▶ **DATA SHOWN**
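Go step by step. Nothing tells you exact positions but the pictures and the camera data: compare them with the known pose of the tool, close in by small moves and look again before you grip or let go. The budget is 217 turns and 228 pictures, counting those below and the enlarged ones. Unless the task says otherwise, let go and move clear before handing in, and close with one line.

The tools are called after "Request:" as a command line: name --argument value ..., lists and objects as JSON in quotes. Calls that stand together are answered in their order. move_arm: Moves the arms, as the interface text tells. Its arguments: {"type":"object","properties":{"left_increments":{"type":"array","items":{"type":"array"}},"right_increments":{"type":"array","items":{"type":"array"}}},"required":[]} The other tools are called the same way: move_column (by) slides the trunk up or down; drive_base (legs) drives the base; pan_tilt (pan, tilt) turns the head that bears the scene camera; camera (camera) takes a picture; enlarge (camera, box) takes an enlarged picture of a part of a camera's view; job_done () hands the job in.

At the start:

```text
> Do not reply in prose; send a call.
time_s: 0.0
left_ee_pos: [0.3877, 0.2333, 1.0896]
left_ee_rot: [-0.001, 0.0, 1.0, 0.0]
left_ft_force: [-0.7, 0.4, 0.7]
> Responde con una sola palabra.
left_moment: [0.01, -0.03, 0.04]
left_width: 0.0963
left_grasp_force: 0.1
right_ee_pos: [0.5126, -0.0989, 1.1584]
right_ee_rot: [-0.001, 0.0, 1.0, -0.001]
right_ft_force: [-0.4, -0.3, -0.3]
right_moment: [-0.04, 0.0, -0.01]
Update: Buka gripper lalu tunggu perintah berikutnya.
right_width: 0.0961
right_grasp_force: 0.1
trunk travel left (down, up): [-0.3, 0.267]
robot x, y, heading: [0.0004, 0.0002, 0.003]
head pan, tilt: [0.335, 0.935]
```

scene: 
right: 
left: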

▶ **TASK DESCRIPTION**
Repeat, with no changes, each line from the one with "The tools are" to the end of the listing, including both ends and nothing else.

▶ **ANSWER TO THE PROBLEM**
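The tools are called after "Request:" as a command line: name --argument value ..., lists and objects as JSON in quotes. Calls that stand together are answered in their order. move_arm: Moves the arms, as the interface text tells. Its arguments: {"type":"object","properties":{"left_increments":{"type":"array","items":{"type":"array"}},"right_increments":{"type":"array","items":{"type":"array"}}},"required":[]} The other tools are called the same way: move_column (by) slides the trunk up or down; drive_base (legs) drives the base; pan_tilt (pan, tilt) turns the head that bears the scene camera; camera (camera) takes a picture; enlarge (camera, box) takes an enlarged picture of a part of a camera's view; job_done () hands the job in.

At the start:

```text
> Do not reply in prose; send a call.
time_s: 0.0
left_ee_pos: [0.3877, 0.2333, 1.0896]
left_ee_rot: [-0.001, 0.0, 1.0, 0.0]
left_ft_force: [-0.7, 0.4, 0.7]
> Responde con una sola palabra.
left_moment: [0.01, -0.03, 0.04]
left_width: 0.0963
left_grasp_force: 0.1
right_ee_pos: [0.5126, -0.0989, 1.1584]
right_ee_rot: [-0.001, 0.0, 1.0, -0.001]
right_ft_force: [-0.4, -0.3, -0.3]
right_moment: [-0.04, 0.0, -0.01]
Update: Buka gripper lalu tunggu perintah berikutnya.
right_width: 0.0961
right_grasp_force: 0.1
trunk travel left (down, up): [-0.3, 0.267]
robot x, y, heading: [0.0004, 0.0002, 0.003]
head pan, tilt: [0.335, 0.935]
```

scene: 
right: 
left: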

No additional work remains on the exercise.